--- start Material provided ---

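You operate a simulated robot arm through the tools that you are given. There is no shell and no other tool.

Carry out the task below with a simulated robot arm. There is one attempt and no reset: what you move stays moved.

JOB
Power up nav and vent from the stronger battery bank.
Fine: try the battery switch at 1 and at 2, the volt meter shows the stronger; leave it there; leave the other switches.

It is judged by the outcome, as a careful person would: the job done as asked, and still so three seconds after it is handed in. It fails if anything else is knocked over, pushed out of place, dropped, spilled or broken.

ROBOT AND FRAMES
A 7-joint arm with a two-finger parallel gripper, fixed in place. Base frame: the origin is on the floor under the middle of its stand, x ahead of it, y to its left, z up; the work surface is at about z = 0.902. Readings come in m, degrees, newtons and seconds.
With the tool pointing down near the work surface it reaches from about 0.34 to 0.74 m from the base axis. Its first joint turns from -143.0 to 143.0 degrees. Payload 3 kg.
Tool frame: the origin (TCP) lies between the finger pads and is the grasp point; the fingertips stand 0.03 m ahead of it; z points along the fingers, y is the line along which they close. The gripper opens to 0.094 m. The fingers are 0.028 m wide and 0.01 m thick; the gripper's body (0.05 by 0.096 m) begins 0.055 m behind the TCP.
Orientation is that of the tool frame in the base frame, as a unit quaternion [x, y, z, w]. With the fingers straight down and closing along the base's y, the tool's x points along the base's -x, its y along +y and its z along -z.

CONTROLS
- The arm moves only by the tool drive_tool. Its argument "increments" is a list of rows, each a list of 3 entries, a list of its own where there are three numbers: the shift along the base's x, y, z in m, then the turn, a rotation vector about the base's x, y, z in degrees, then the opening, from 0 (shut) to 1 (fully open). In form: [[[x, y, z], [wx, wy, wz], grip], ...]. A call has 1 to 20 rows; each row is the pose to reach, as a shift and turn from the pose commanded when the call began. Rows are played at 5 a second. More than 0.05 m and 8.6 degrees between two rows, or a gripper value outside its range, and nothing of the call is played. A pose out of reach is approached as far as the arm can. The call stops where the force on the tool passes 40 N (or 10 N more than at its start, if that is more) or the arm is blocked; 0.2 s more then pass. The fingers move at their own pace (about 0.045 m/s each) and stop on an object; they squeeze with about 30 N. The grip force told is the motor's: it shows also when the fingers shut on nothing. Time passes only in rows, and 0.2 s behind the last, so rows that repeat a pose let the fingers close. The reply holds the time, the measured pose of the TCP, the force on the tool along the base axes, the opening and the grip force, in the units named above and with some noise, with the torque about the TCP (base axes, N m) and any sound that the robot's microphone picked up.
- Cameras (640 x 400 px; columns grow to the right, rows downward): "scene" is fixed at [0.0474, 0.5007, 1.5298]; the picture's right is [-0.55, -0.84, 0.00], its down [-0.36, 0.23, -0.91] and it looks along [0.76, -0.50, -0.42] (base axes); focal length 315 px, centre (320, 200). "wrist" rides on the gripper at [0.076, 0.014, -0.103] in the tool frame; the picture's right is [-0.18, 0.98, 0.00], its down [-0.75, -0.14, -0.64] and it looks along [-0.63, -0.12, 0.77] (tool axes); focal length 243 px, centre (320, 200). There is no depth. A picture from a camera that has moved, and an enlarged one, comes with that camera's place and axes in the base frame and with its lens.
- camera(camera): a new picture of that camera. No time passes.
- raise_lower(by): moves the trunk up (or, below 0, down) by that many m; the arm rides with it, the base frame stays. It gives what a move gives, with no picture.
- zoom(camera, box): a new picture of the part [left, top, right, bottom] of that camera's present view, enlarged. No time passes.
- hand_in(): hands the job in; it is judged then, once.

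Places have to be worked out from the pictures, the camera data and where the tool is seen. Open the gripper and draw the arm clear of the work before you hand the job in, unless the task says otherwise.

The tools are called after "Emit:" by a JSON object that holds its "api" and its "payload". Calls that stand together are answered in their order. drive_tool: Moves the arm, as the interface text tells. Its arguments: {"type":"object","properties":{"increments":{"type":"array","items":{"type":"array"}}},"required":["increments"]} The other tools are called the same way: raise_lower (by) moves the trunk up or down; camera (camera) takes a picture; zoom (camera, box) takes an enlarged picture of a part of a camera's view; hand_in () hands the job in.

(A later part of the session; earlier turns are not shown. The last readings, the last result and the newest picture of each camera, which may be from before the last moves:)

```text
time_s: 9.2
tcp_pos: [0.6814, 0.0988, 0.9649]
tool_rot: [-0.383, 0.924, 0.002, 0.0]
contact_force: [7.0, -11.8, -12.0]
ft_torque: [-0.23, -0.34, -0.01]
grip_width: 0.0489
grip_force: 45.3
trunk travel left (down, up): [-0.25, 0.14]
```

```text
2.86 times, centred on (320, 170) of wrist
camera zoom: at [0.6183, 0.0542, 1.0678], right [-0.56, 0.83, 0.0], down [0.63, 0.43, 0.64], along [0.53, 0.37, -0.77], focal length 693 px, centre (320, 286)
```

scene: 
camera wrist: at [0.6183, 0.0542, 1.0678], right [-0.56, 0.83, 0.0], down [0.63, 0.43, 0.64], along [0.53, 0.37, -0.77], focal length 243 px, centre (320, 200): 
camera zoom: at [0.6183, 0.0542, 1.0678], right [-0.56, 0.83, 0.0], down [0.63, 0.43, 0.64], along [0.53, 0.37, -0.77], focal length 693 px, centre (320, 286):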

--- end Material provided ---

(Direction):
Return every line exactly.

(Answer to this problem):
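You operate a simulated robot arm through the tools that you are given. There is no shell and no other tool.

Carry out the task below with a simulated robot arm. There is one attempt and no reset: what you move stays moved.

JOB
Power up nav and vent from the stronger battery bank.
Fine: try the battery switch at 1 and at 2, the volt meter shows the stronger; leave it there; leave the other switches.

It is judged by the outcome, as a careful person would: the job done as asked, and still so three seconds after it is handed in. It fails if anything else is knocked over, pushed out of place, dropped, spilled or broken.

ROBOT AND FRAMES
A 7-joint arm with a two-finger parallel gripper, fixed in place. Base frame: the origin is on the floor under the middle of its stand, x ahead of it, y to its left, z up; the work surface is at about z = 0.902. Readings come in m, degrees, newtons and seconds.
With the tool pointing down near the work surface it reaches from about 0.34 to 0.74 m from the base axis. Its first joint turns from -143.0 to 143.0 degrees. Payload 3 kg.
Tool frame: the origin (TCP) lies between the finger pads and is the grasp point; the fingertips stand 0.03 m ahead of it; z points along the fingers, y is the line along which they close. The gripper opens to 0.094 m. The fingers are 0.028 m wide and 0.01 m thick; the gripper's body (0.05 by 0.096 m) begins 0.055 m behind the TCP.
Orientation is that of the tool frame in the base frame, as a unit quaternion [x, y, z, w]. With the fingers straight down and closing along the base's y, the tool's x points along the base's -x, its y along +y and its z along -z.

CONTROLS
- The arm moves only by the tool drive_tool. Its argument "increments" is a list of rows, each a list of 3 entries, a list of its own where there are three numbers: the shift along the base's x, y, z in m, then the turn, a rotation vector about the base's x, y, z in degrees, then the opening, from 0 (shut) to 1 (fully open). In form: [[[x, y, z], [wx, wy, wz], grip], ...]. A call has 1 to 20 rows; each row is the pose to reach, as a shift and turn from the pose commanded when the call began. Rows are played at 5 a second. More than 0.05 m and 8.6 degrees between two rows, or a gripper value outside its range, and nothing of the call is played. A pose out of reach is approached as far as the arm can. The call stops where the force on the tool passes 40 N (or 10 N more than at its start, if that is more) or the arm is blocked; 0.2 s more then pass. The fingers move at their own pace (about 0.045 m/s each) and stop on an object; they squeeze with about 30 N. The grip force told is the motor's: it shows also when the fingers shut on nothing. Time passes only in rows, and 0.2 s behind the last, so rows that repeat a pose let the fingers close. The reply holds the time, the measured pose of the TCP, the force on the tool along the base axes, the opening and the grip force, in the units named above and with some noise, with the torque about the TCP (base axes, N m) and any sound that the robot's microphone picked up.
- Cameras (640 x 400 px; columns grow to the right, rows downward): "scene" is fixed at [0.0474, 0.5007, 1.5298]; the picture's right is [-0.55, -0.84, 0.00], its down [-0.36, 0.23, -0.91] and it looks along [0.76, -0.50, -0.42] (base axes); focal length 315 px, centre (320, 200). "wrist" rides on the gripper at [0.076, 0.014, -0.103] in the tool frame; the picture's right is [-0.18, 0.98, 0.00], its down [-0.75, -0.14, -0.64] and it looks along [-0.63, -0.12, 0.77] (tool axes); focal length 243 px, centre (320, 200). There is no depth. A picture from a camera that has moved, and an enlarged one, comes with that camera's place and axes in the base frame and with its lens.
- camera(camera): a new picture of that camera. No time passes.
- raise_lower(by): moves the trunk up (or, below 0, down) by that many m; the arm rides with it, the base frame stays. It gives what a move gives, with no picture.
- zoom(camera, box): a new picture of the part [left, top, right, bottom] of that camera's present view, enlarged. No time passes.
- hand_in(): hands the job in; it is judged then, once.

Places have to be worked out from the pictures, the camera data and where the tool is seen. Open the gripper and draw the arm clear of the work before you hand the job in, unless the task says otherwise.

The tools are called after "Emit:" by a JSON object that holds its "api" and its "payload". Calls that stand together are answered in their order. drive_tool: Moves the arm, as the interface text tells. Its arguments: {"type":"object","properties":{"increments":{"type":"array","items":{"type":"array"}}},"required":["increments"]} The other tools are called the same way: raise_lower (by) moves the trunk up or down; camera (camera) takes a picture; zoom (camera, box) takes an enlarged picture of a part of a camera's view; hand_in () hands the job in.

(A later part of the session; earlier turns are not shown. The last readings, the last result and the newest picture of each camera, which may be from before the last moves:)

```text
time_s: 9.2
tcp_pos: [0.6814, 0.0988, 0.9649]
tool_rot: [-0.383, 0.924, 0.002, 0.0]
contact_force: [7.0, -11.8, -12.0]
ft_torque: [-0.23, -0.34, -0.01]
grip_width: 0.0489
grip_force: 45.3
trunk travel left (down, up): [-0.25, 0.14]
```

```text
2.86 times, centred on (320, 170) of wrist
camera zoom: at [0.6183, 0.0542, 1.0678], right [-0.56, 0.83, 0.0], down [0.63, 0.43, 0.64], along [0.53, 0.37, -0.77], focal length 693 px, centre (320, 286)
```

scene: 
camera wrist: at [0.6183, 0.0542, 1.0678], right [-0.56, 0.83, 0.0], down [0.63, 0.43, 0.64], along [0.53, 0.37, -0.77], focal length 243 px, centre (320, 200): 
camera zoom: at [0.6183, 0.0542, 1.0678], right [-0.56, 0.83, 0.0], down [0.63, 0.43, 0.64], along [0.53, 0.37, -0.77], focal length 693 px, centre (320, 286):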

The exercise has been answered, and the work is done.